Separation of Climatological Imprints of the Kuroshio Extension and Oyashio Fronts on the Wintertime Atmospheric Boundary Layer

Separation of Climatological Imprints of the Kuroshio Extension and Oyashio Fronts on the Wintertime Atmospheric Boundary Layer *Ryusuke Masunaga [1]; Hisashi Nakamura [1]; Takafumi Miyasaka [1]; Kazuaki Nishii [1]; Youichi Tanimoto [2]; Bo Qiu [3] [1] RCAST, University of Tokyo, Japan [2] EES, Hokkaido University, Japan [3] SOEST, University of Hawaii, USA

Mesoscale structures of the wintertime marine atmospheric boundary layer (MABL) as imprints of the Kuroshio Extension (KE) front and Oyashio front east of Japan are investigated, by taking advantage of high horizontal resolution data based on satellite measurements and the ERA-Interim global atmospheric reanalysis. The resolution of SST data prescribed for the ERA-Interim has been substantially improved in 2002 with grid intervals changed from 1.0 deg. to 0.5 deg. The high-resolution SST data can represent the KE front and Oyashio front, separately. By contrast, the low-resolution SST data prescribed until 2001 cannot separate these oceanic fronts and represent the Kuroshio-Oyashio Extension (KOE) region as a broad single frontal zone. Wintertime ERA-Interim climatologies constructed for the high-resolution SST period (2002 through 2013) are compared with those for the low-resolution SST period (1979 through 2001), to assess the imprints of the KE and Oyashio fronts on the MABL.

Climatologically, satellite observed data capture two local maxima of upward turbulent heat fluxes at the surface, surface wind convergence, cloudiness and precipitation on the warmer flanks of both the KE and the Oyashio fronts. These dual-peak atmospheric features are reasonably reproduced in the ERA-Interim in its high-resolution SST period. Correspondingly, dual-peaks are evident in meridionally high-pass-filtered fields of SLP, potential temperature and upward motions. In its low-resolution SST period, however, these dual-peak features are totally missing in the ERA-Interim, where each of those atmospheric features exhibits a broader single peak within the KOE region. These results indicate that not only the KE front but also the Oyashio front can climatologically leave mesoscale imprints on the overlying MABL.

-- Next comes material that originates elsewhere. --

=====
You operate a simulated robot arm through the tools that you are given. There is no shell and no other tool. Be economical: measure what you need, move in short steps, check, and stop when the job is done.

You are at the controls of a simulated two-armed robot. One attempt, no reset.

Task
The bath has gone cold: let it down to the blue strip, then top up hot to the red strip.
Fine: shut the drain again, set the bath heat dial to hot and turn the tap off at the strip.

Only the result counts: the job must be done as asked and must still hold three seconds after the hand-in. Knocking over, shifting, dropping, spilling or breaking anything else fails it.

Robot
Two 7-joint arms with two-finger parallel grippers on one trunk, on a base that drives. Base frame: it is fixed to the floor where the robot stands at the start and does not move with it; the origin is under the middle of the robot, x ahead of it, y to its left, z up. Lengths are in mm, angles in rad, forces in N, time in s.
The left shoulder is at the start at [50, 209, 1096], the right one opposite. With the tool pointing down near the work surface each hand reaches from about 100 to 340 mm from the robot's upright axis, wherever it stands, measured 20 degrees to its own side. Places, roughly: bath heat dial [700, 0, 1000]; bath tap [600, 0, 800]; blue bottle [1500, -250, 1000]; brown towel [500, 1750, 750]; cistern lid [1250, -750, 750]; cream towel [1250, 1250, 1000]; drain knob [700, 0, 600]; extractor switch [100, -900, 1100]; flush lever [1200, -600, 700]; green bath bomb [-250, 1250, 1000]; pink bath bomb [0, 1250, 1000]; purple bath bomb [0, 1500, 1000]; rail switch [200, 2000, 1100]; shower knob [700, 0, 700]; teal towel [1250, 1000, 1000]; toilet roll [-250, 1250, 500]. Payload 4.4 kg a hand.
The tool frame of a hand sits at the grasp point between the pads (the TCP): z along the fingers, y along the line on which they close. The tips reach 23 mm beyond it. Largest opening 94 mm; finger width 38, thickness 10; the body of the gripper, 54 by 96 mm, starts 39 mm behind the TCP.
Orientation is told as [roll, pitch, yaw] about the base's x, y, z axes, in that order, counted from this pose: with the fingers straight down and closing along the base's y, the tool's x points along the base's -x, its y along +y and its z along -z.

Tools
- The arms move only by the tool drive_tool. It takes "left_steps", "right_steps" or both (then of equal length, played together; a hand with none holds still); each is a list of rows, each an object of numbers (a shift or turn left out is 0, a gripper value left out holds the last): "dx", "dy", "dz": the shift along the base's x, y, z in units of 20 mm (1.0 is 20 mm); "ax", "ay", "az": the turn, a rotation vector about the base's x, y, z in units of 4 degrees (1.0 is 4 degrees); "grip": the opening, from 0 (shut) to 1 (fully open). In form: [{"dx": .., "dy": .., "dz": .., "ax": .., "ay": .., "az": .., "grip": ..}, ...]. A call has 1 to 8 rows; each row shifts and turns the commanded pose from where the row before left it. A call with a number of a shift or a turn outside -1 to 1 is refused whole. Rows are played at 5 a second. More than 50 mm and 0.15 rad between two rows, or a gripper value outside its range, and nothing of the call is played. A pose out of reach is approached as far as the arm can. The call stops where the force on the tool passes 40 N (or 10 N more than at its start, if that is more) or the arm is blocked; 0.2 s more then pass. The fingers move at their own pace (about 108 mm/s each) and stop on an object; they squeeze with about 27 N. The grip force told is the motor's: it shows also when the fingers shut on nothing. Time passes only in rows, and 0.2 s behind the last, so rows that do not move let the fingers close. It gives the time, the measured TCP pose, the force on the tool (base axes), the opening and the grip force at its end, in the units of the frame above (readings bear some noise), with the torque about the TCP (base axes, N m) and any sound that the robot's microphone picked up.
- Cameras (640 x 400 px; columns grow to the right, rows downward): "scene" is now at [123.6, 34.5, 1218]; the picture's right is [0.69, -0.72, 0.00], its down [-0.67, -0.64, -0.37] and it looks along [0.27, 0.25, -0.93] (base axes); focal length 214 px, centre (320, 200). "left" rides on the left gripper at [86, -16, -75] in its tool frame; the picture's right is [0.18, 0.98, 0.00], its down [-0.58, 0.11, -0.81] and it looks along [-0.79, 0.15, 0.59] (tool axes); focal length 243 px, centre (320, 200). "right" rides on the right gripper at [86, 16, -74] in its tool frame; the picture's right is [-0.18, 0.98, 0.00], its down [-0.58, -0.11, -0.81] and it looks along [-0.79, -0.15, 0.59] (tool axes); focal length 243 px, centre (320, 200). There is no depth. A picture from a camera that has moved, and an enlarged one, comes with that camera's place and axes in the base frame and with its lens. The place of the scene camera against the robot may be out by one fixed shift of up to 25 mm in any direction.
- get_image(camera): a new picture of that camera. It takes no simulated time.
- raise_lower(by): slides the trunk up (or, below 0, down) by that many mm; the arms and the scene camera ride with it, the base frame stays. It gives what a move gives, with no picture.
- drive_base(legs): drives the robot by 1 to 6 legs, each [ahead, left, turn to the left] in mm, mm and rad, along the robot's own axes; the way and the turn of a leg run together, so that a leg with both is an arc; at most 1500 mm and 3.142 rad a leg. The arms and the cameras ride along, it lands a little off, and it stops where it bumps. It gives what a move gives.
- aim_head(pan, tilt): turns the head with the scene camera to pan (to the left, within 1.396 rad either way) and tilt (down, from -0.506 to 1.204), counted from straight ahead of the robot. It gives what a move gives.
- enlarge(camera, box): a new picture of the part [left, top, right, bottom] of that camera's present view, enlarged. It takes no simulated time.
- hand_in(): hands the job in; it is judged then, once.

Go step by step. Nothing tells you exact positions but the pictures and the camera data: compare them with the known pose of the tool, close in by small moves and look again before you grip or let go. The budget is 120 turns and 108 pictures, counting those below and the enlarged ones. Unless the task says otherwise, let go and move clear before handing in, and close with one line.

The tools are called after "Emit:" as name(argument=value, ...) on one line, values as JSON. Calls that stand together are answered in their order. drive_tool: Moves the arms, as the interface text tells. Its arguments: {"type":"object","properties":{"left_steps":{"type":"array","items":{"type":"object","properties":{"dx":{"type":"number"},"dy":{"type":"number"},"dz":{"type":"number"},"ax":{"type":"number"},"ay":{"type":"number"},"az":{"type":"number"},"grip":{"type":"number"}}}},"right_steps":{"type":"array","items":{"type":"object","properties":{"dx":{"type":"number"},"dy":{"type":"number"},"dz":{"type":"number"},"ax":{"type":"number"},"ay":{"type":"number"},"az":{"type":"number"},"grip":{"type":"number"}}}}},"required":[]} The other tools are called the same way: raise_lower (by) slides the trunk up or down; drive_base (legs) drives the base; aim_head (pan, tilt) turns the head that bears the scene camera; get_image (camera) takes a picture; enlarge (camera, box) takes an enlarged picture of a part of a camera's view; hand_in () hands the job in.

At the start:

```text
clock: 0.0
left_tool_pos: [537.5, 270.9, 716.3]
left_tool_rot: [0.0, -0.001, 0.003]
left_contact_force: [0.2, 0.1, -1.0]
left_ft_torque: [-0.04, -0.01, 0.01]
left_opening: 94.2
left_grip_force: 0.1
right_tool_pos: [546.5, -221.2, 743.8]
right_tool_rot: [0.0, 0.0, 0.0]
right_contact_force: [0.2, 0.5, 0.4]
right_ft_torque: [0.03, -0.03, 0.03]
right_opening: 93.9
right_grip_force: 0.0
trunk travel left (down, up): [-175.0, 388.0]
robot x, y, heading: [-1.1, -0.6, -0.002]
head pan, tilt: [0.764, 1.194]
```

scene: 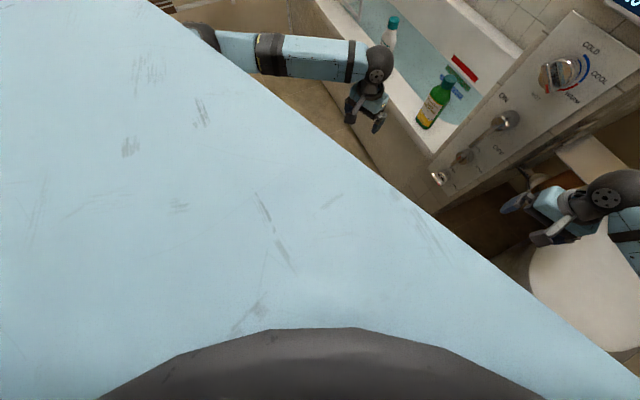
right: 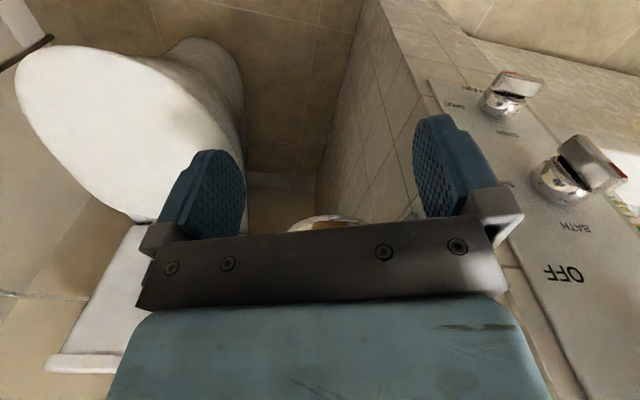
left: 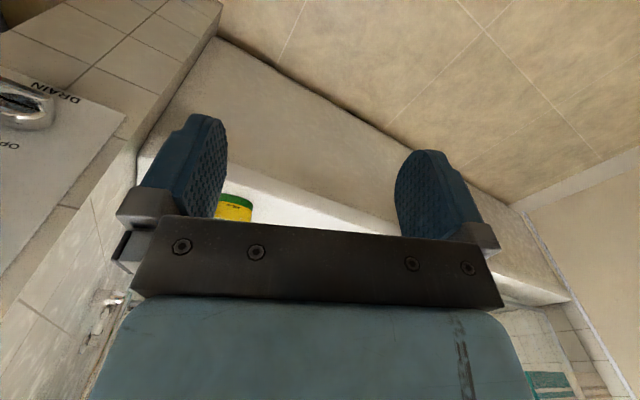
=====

Furthermore, both the satellite data and the ERA-Interim reveal that these mesoscale atmospheric distributions in the KOE region are varying with SST variations associated with the variability of the KE system, namely, fluctuation between stable and unstable regime of its path and strength. We also pointed out that it is stable KE that leads to clear dual-peak atmospheric features as observed in wintertime climatologies.